Dr. Marcie Pospichal, associate vice president for student support, was excited when the idea for Just Ask was introduced two years ago. She serves as the student support Title IX officer, working with students who feel they have experienced sexual discrimination or harassment.
“In April of 2011, the education department issued a ‘Dear Colleague’ letter. This explained the things we needed to do for our students and employees for Title IX to be active at the institution,” Pospichal said. “We [faculty] got excited when we saw the opportunity to apply the cornerstone values in a way that could impact our campus culture in positive ways.”
Just Ask encourages students to seek help from the program if they feel unsafe or that their rights have been violated.
“There seems to be concerns on college campuses about sexual safety,” Pospichal said. “It’s not just males against females, it’s females against males, males against males, and females against females. We want to keep our environment safe and happy.”
In order to understand and address students’ concerns, focus groups will be created. There will be three different groups: one directed for females, one group for males and one group that is gender-neutral.
[alert type=”blue”]“People still stereotype, profile and make their assumptions based on gender, race and even sexual preference. I think the fact that as a school community increasing awareness of Title IX is a big step in the right direction to really have the equal opportunity the amendment was passed for originally.”[/alert]
Dr. Deah Quinlivan, assistant professor of psychology will be involved in facilitating focus groups, and is the adviser for the Women’s Advocacy Club.
“This organization will help alleviate worries and provide students with the information they need to stay safe,” Quinlivan said. “When confronted with a situation or crisis, faculty and students might freeze and not know what to do next. By having a plan in place, people are able to get help.”
Junior Nick Stone, a Greek Village Resident Advisor, believes the most important aspect of Just Ask is equal opportunity.
“People still stereotype, profile and make their assumptions based on gender, race and even sexual preference,” Stone said. “I think the fact that as a school community increasing awareness of Title IX is a big step in the right direction to really have the equal opportunity the amendment was passed for originally.”
RA’s were trained prior to this school year for education initiatives surrounding sexual safety and diversity.

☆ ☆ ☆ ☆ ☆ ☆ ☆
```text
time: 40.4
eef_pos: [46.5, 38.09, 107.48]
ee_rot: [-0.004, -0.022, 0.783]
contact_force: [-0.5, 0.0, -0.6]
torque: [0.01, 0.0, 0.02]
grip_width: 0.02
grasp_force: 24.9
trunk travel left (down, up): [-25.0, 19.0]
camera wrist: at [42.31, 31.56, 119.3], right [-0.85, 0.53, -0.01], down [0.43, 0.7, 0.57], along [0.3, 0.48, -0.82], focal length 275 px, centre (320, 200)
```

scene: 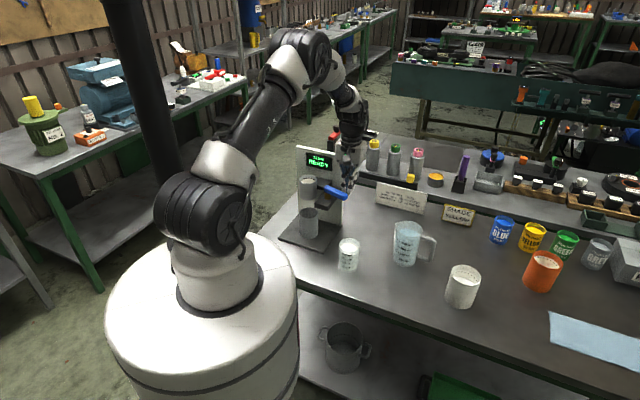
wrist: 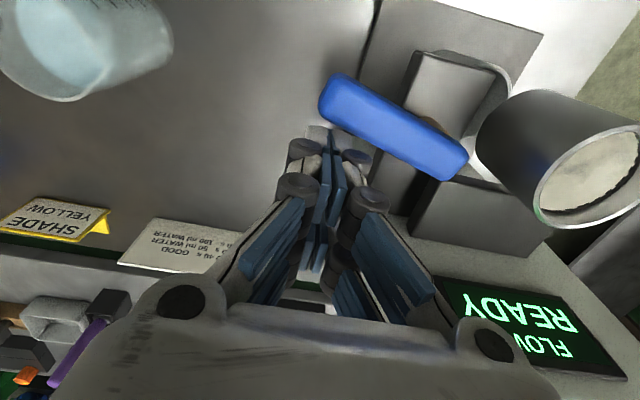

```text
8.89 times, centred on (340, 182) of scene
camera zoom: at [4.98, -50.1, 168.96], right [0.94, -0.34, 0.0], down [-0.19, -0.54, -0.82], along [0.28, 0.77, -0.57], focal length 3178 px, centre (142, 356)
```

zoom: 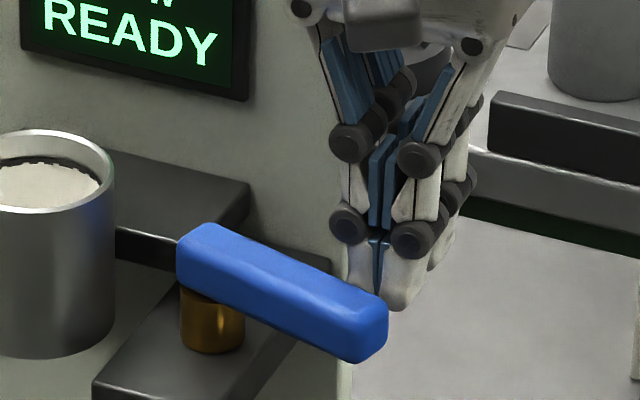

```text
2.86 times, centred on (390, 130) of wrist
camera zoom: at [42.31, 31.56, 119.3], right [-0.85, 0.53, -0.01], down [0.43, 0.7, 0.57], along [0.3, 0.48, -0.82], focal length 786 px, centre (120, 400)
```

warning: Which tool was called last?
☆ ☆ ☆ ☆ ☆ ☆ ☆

“The Just Ask program is convenient for students to learn their rights,” Brittany Babich, a sophomore RA, said. “RA’s are promoting Just Ask by doing different programs with their residents so they can be aware of the resources they have to fight sexual discrimination.”

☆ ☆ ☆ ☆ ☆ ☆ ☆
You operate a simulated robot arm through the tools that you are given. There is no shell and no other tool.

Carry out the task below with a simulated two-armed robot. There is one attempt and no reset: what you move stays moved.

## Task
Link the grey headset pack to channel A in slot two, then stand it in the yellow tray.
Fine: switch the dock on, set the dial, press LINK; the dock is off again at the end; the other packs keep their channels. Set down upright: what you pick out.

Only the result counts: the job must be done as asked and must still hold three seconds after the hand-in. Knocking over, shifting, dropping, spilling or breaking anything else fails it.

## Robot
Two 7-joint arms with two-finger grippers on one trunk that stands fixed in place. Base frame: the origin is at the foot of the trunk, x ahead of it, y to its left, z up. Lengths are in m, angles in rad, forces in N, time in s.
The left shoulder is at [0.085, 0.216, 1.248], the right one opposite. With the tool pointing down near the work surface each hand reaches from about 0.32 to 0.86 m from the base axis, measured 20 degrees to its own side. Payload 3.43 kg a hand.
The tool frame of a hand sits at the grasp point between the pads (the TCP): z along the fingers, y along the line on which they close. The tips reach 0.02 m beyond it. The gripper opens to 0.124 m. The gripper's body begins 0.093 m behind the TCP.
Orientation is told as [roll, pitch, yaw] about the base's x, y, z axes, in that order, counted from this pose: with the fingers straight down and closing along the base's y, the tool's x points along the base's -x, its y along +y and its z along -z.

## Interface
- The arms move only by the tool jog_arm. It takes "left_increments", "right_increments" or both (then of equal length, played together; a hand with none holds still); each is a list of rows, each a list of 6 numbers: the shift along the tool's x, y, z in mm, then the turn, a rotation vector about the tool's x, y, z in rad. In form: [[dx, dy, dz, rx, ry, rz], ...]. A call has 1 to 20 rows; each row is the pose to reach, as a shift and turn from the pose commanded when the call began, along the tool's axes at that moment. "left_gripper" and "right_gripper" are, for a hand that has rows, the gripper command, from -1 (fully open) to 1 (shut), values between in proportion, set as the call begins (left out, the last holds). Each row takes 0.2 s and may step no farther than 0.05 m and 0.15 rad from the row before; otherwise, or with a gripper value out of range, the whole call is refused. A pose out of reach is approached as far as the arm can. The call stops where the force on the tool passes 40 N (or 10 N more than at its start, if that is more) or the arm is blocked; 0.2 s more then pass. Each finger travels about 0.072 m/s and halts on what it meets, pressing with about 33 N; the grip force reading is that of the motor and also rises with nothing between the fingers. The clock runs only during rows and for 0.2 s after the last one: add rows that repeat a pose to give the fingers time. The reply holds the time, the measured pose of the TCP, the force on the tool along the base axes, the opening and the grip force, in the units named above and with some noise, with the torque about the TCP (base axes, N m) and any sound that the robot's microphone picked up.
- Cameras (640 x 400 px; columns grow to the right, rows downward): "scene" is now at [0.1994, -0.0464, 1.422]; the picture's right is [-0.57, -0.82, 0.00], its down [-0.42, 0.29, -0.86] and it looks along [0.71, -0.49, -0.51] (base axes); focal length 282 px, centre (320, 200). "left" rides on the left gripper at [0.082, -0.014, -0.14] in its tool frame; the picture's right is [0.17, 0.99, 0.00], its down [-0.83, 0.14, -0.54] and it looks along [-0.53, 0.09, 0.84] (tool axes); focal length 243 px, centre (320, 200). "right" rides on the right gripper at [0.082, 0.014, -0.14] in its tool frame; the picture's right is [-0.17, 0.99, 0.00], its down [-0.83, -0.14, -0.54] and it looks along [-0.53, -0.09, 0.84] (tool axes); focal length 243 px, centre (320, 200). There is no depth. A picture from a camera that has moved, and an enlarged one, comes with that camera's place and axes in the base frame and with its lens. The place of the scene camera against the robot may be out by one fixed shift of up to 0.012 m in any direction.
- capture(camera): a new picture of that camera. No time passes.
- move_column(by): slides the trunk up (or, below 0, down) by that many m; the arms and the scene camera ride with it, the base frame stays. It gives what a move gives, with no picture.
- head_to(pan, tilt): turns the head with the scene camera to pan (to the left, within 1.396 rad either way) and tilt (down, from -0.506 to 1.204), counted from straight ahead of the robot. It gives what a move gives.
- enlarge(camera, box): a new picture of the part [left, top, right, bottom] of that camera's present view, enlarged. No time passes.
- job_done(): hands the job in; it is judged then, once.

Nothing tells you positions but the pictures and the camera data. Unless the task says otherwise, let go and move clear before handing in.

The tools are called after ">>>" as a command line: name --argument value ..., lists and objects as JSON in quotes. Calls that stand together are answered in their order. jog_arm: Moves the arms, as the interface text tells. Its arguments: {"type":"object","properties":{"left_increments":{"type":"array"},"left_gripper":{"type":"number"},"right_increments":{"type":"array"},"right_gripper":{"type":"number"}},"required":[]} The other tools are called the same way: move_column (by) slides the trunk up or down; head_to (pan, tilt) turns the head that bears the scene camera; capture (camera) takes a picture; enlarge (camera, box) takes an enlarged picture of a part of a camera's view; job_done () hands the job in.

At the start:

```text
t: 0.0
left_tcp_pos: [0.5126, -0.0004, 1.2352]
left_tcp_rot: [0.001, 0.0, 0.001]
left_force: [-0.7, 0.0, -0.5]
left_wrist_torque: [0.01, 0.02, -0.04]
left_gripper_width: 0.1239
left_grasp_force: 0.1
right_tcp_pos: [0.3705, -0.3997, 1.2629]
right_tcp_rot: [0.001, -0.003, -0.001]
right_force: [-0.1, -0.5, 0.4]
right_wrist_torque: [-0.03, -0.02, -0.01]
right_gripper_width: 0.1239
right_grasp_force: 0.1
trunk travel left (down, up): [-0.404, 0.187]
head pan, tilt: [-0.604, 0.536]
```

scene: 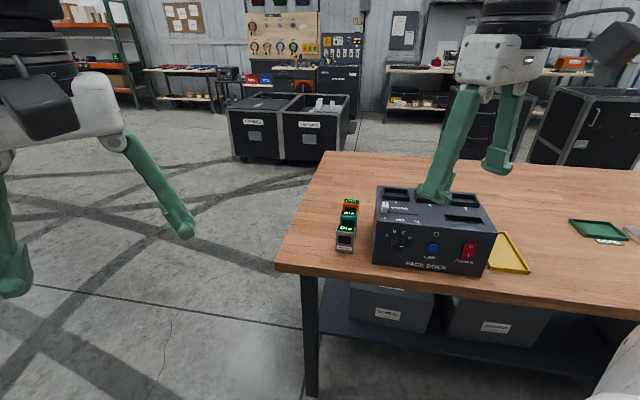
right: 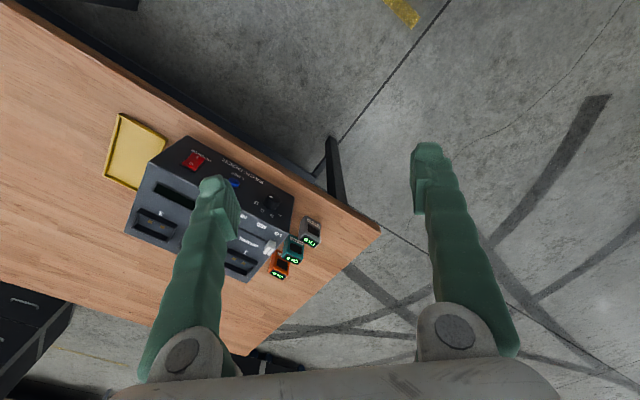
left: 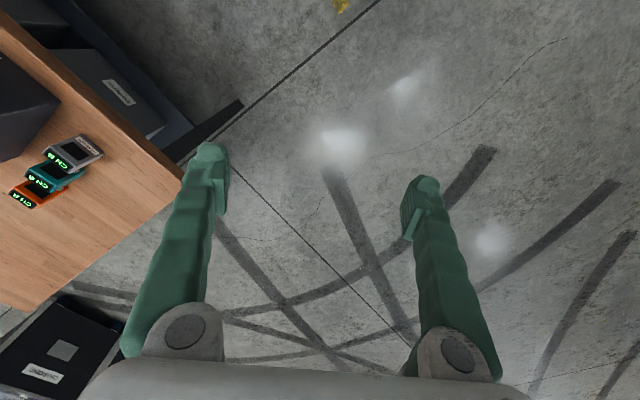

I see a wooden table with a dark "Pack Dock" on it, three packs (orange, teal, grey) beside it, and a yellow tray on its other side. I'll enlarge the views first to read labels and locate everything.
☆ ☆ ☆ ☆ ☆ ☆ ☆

The program is still very new to FSC, so the RA’s will contain to go through prevention training and initiatives to follow the correct procedures if a student is affected.
Pospichal mentions that if a student feels threatened or has experienced physical abuse, he or she has the right to file criminal charges. However, she says students do not need to make that call on their own if they do not feel comfortable doing so. Pospichal recommends students talk to someone at FSC first, and then report to places such as the Lakeland Police Department and Peace River Rape Crisis Service in order to get medical help and legal opportunity.
“Some things don’t rise to that level,” Pospichal said. “However, we take immediate measures to help both parties feel safe and supported.”
In certain cases, Pospichal will issue a no-contact rule. If a student who was harassed has a class with his or her offender, then they may be removed from the class. Pospichal will then gather information and act based upon what the affected student feels most comfortable with.
“There have been times where it was just a misunderstanding,” Posphical said. “We let people talk about how they felt during the offense. We hope that there is that new level of understanding and self-awareness.”
If necessary, Pospichal will lead a mediation for the people involved. She will have another female in the room if there is a female involved with the issue, or another male in the room if there is a male involved.
At this time, Pospichal will ask what happened in the offense, collect details, and then find out what each party wants. She will then follow up with permission of Katherine Pawlak, director of human resources, who deals with non-students or employees in the investigation.
Pospichal says the Counseling Center respects the privacy of students, but may have to get other parties involved. If a student just wants to talk to someone in complete confidentiality, Pospichal recommends a student to speak to Reverend Tim Wright to gain some form of closure.
“In some cases, neither party can be completely satisfied, which is the hardest part,” Pospichal said. “Sometimes we can’t undo something, but we can stop it in its tracks or prevent it from reoccurring.”